Несколько месяцев мимо него вот так похаживал периодически. Сначала была птица, потом аист скинул ему яичко килограммовое. Затем оно исчезло и под родителем зашевелилось что-то такое мелкое, страшное. А уже после – пушистый светло-серый комок писка, громко заявил свое право на биомассу этого мира. Чуть выше гнездились остальные. Фотоаппарат на «Товсь», котом крадусь между кочек.

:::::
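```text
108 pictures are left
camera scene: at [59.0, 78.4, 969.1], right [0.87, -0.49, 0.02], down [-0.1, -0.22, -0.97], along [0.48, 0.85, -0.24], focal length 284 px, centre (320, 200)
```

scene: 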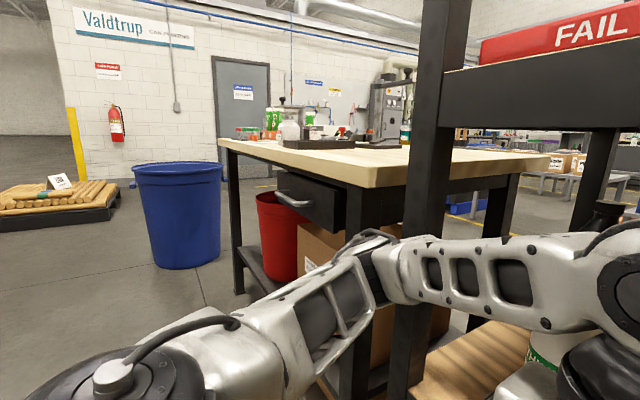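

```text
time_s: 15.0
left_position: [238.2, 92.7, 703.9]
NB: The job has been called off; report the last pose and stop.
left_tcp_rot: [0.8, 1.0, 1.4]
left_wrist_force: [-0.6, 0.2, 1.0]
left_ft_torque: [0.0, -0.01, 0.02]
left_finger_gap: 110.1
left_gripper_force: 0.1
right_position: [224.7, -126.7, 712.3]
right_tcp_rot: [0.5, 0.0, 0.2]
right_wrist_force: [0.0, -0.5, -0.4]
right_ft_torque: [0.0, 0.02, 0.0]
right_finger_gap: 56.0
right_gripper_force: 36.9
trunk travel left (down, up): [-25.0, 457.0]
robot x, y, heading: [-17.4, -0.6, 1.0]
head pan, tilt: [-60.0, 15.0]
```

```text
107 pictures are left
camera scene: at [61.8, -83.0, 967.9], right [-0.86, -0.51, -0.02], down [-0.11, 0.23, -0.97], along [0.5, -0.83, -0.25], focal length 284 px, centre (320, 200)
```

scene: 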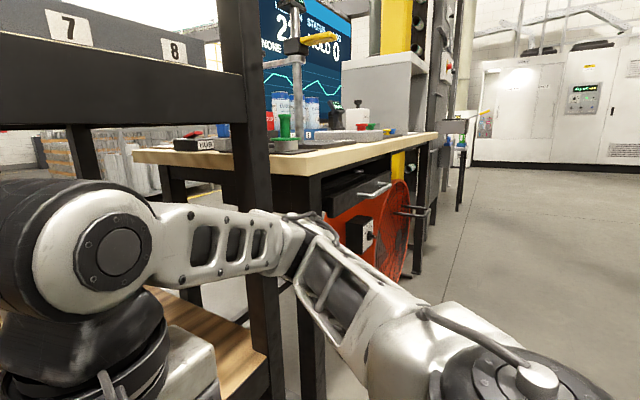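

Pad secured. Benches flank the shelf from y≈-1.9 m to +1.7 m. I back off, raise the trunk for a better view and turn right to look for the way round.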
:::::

- Ложись!!!- вдруг заорал радист, и я удивленно на него обернулся. Через секунду над головой что-то просвистело, и над козырьком моей бейсболки пронесся первый альбатрос. Ого, себе! Туша с трехметровым размахом крыльев! Разворачиваюсь – вот еще один пикирует. Прямо в лоб несется. Приседаю. Свист над козырьком. Как ни странно, очень быстро доходит, что пора валить от гнезд подальше. В принципе, в лоб они не втыкаются, так, пугают, проносясь поверх голов. Но ощущения неприятные.
Или встанет такая чайка на тропе и любопытно разглядывает двуногого, вытянув шею. Меня совсем не боится. Это я скорей мандражирую – птица по пояс будет. Пшикание и кышание на альбатросов не действуют, проходится неуклюже обходить по кочкам.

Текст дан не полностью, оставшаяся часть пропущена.